** Problem **
Copy whichever lines contain the string "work".
--- start Supplied material ---
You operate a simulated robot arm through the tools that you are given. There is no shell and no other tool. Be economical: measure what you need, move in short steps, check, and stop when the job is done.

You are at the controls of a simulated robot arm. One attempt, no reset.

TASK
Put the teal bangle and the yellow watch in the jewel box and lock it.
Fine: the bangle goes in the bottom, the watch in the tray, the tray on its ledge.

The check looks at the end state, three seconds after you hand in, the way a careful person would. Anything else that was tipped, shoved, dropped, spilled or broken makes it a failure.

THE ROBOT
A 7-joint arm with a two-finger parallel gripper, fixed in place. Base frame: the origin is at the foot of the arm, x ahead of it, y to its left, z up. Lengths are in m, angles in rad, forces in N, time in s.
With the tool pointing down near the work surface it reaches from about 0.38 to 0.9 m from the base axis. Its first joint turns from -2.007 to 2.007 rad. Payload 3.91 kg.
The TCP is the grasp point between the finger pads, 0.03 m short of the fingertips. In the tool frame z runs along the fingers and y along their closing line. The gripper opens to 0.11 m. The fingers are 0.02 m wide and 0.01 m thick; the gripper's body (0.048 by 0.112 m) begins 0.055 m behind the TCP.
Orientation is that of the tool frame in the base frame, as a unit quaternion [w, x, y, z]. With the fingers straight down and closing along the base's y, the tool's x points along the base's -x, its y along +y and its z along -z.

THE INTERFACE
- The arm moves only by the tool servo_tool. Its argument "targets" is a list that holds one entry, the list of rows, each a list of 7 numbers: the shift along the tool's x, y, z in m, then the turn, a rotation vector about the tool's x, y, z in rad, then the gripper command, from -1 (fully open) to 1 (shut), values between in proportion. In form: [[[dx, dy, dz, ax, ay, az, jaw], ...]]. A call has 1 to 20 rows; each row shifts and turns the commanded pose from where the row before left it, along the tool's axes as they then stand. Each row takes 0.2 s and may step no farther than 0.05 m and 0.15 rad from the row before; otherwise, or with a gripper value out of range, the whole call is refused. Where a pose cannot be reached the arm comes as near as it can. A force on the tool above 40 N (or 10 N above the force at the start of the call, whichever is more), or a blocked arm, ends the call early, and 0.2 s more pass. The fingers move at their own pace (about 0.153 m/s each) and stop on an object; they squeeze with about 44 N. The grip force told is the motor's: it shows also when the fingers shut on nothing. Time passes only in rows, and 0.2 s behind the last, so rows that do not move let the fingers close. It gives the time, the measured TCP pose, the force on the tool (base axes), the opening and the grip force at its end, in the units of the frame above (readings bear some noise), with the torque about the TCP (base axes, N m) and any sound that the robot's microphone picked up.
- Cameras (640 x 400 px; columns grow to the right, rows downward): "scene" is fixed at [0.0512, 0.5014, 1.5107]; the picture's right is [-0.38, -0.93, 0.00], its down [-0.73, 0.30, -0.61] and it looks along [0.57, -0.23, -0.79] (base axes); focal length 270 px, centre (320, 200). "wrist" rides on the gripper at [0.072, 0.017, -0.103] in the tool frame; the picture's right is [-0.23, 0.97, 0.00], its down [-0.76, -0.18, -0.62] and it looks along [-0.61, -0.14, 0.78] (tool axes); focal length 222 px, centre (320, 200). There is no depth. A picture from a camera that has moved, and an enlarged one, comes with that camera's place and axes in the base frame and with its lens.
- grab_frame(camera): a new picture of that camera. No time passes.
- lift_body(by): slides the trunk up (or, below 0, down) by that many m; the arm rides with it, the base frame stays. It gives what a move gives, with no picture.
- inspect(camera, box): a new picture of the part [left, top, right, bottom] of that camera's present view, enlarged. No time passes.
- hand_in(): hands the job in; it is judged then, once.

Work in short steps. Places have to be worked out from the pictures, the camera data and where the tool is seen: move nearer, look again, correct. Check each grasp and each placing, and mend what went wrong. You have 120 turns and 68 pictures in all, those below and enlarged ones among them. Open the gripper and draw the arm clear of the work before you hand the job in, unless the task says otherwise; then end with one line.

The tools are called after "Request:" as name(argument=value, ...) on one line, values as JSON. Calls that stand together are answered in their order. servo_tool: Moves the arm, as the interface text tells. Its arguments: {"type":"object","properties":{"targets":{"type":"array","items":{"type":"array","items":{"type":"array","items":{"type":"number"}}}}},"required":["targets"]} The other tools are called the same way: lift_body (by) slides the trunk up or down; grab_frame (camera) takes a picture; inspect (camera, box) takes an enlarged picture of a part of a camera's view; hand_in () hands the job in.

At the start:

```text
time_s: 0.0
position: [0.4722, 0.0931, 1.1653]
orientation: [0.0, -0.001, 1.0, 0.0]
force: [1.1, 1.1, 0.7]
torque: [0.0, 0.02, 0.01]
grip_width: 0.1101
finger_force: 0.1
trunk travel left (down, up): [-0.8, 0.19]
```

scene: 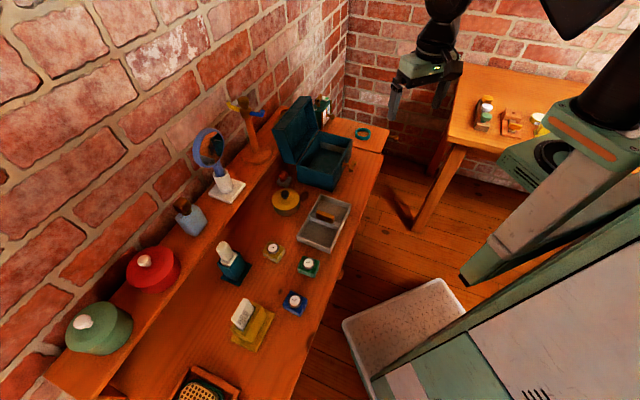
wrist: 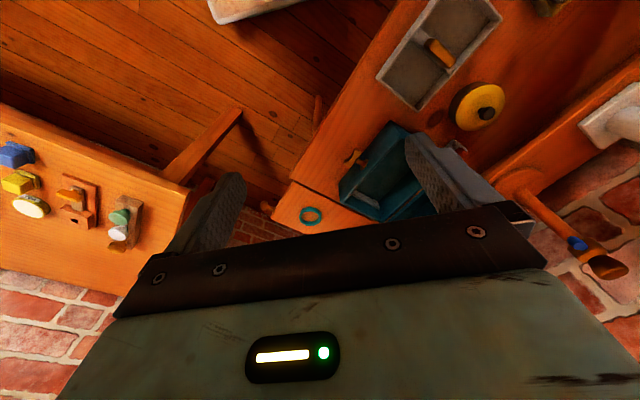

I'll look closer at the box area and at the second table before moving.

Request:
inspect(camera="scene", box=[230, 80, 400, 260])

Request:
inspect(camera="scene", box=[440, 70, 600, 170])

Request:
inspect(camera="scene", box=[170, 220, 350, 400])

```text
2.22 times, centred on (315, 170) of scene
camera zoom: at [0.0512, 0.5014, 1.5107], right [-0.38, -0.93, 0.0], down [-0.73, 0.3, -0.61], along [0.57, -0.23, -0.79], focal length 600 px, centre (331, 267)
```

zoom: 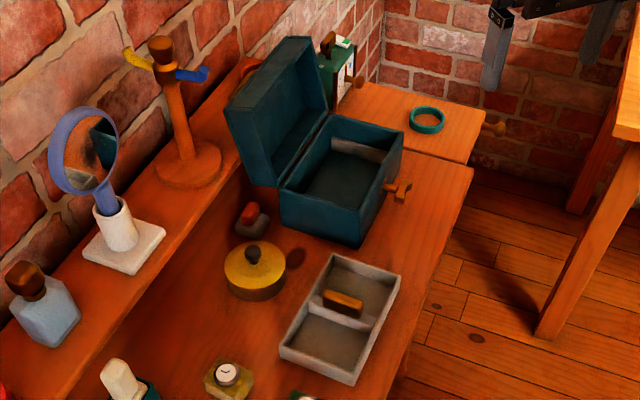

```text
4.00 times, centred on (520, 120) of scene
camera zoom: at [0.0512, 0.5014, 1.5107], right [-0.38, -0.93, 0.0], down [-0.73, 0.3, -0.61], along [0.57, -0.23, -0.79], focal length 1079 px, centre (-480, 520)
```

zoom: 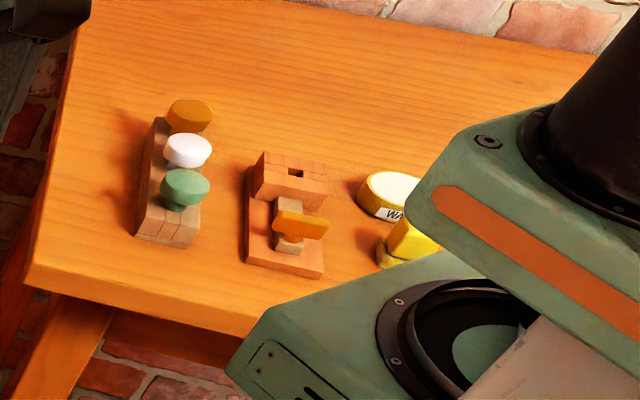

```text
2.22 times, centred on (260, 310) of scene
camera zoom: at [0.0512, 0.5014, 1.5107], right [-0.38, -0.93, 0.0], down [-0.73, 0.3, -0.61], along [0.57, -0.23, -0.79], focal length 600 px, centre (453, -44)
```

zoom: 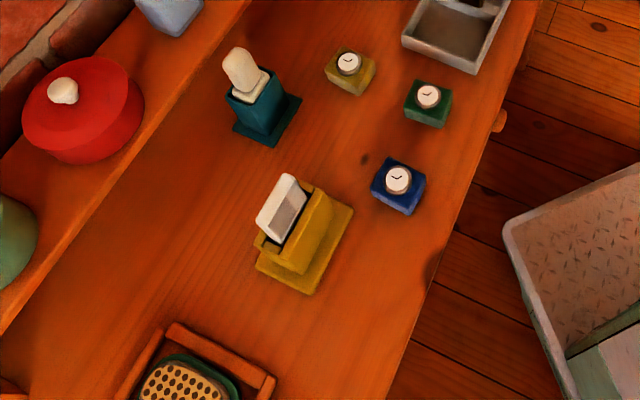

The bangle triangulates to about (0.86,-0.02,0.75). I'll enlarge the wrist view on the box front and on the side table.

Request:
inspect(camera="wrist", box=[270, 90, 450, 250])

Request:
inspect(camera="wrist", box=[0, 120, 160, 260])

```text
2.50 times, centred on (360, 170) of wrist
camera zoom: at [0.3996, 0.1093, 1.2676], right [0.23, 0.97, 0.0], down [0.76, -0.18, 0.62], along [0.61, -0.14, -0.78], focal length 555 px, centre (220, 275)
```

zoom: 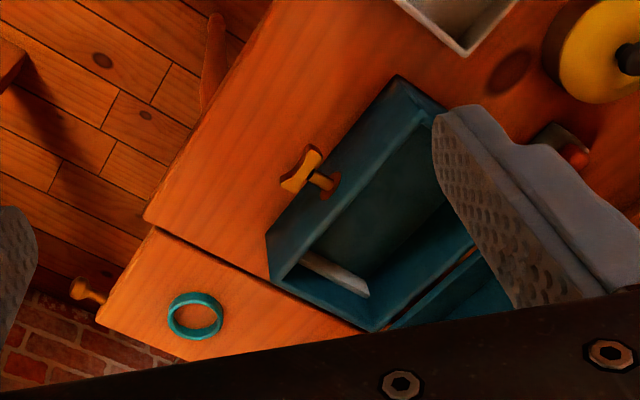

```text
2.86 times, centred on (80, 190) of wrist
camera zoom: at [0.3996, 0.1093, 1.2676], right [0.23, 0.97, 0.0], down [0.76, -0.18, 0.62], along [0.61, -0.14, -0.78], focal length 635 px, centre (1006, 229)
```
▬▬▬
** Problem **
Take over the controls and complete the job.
--- end Supplied material ---
** Task solution **
With the tool pointing down near the work surface it reaches from about 0.38 to 0.9 m from the base axis. Its first joint turns from -2.007 to 2.007 rad. Payload 3.91 kg.
Work in short steps. Places have to be worked out from the pictures, the camera data and where the tool is seen: move nearer, look again, correct. Check each grasp and each placing, and mend what went wrong. You have 120 turns and 68 pictures in all, those below and enlarged ones among them. Open the gripper and draw the arm clear of the work before you hand the job in, unless the task says otherwise; then end with one line.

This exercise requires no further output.